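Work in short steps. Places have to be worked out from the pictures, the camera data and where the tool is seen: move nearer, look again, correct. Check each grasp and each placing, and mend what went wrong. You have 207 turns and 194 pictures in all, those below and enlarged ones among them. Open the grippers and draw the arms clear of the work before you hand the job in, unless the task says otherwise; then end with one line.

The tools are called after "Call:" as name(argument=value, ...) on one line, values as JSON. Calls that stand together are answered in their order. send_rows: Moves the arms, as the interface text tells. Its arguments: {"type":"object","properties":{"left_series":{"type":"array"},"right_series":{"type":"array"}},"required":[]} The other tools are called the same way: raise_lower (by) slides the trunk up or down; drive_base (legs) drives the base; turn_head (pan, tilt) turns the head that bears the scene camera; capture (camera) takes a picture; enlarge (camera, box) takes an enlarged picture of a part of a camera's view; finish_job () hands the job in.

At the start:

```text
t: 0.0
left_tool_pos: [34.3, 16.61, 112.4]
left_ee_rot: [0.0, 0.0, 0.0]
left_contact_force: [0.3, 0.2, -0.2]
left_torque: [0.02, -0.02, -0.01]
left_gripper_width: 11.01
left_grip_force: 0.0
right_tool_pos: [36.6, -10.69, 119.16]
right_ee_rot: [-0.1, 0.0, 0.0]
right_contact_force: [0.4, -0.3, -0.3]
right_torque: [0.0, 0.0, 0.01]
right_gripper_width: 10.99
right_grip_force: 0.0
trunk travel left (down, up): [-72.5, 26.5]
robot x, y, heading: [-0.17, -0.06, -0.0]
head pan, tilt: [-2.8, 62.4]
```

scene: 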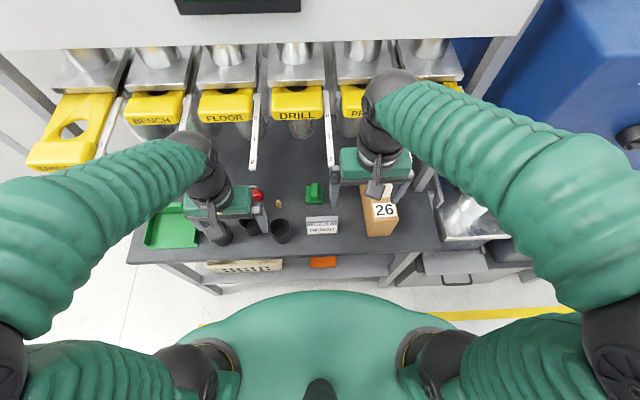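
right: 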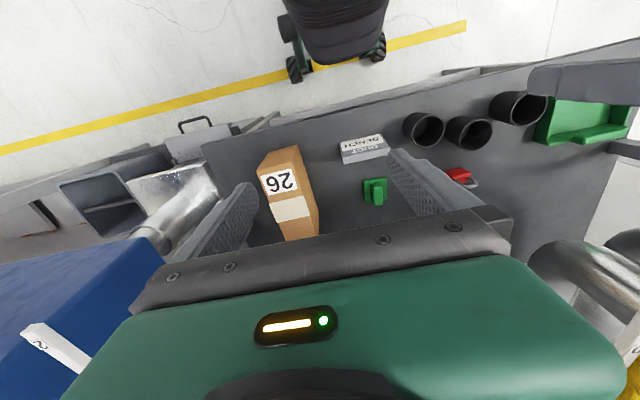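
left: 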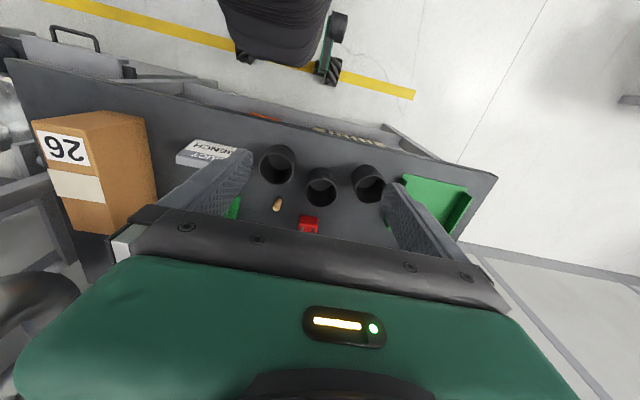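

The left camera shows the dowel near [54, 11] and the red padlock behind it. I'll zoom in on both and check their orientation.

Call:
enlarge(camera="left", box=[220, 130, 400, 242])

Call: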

(Problem description) Write out the listing above exactly as it stands, pictures excluded.

(Written response)
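Work in short steps. Places have to be worked out from the pictures, the camera data and where the tool is seen: move nearer, look again, correct. Check each grasp and each placing, and mend what went wrong. You have 207 turns and 194 pictures in all, those below and enlarged ones among them. Open the grippers and draw the arms clear of the work before you hand the job in, unless the task says otherwise; then end with one line.

The tools are called after "Call:" as name(argument=value, ...) on one line, values as JSON. Calls that stand together are answered in their order. send_rows: Moves the arms, as the interface text tells. Its arguments: {"type":"object","properties":{"left_series":{"type":"array"},"right_series":{"type":"array"}},"required":[]} The other tools are called the same way: raise_lower (by) slides the trunk up or down; drive_base (legs) drives the base; turn_head (pan, tilt) turns the head that bears the scene camera; capture (camera) takes a picture; enlarge (camera, box) takes an enlarged picture of a part of a camera's view; finish_job () hands the job in.

At the start:

```text
t: 0.0
left_tool_pos: [34.3, 16.61, 112.4]
left_ee_rot: [0.0, 0.0, 0.0]
left_contact_force: [0.3, 0.2, -0.2]
left_torque: [0.02, -0.02, -0.01]
left_gripper_width: 11.01
left_grip_force: 0.0
right_tool_pos: [36.6, -10.69, 119.16]
right_ee_rot: [-0.1, 0.0, 0.0]
right_contact_force: [0.4, -0.3, -0.3]
right_torque: [0.0, 0.0, 0.01]
right_gripper_width: 10.99
right_grip_force: 0.0
trunk travel left (down, up): [-72.5, 26.5]
robot x, y, heading: [-0.17, -0.06, -0.0]
head pan, tilt: [-2.8, 62.4]
```

scene: 
right: 
left: 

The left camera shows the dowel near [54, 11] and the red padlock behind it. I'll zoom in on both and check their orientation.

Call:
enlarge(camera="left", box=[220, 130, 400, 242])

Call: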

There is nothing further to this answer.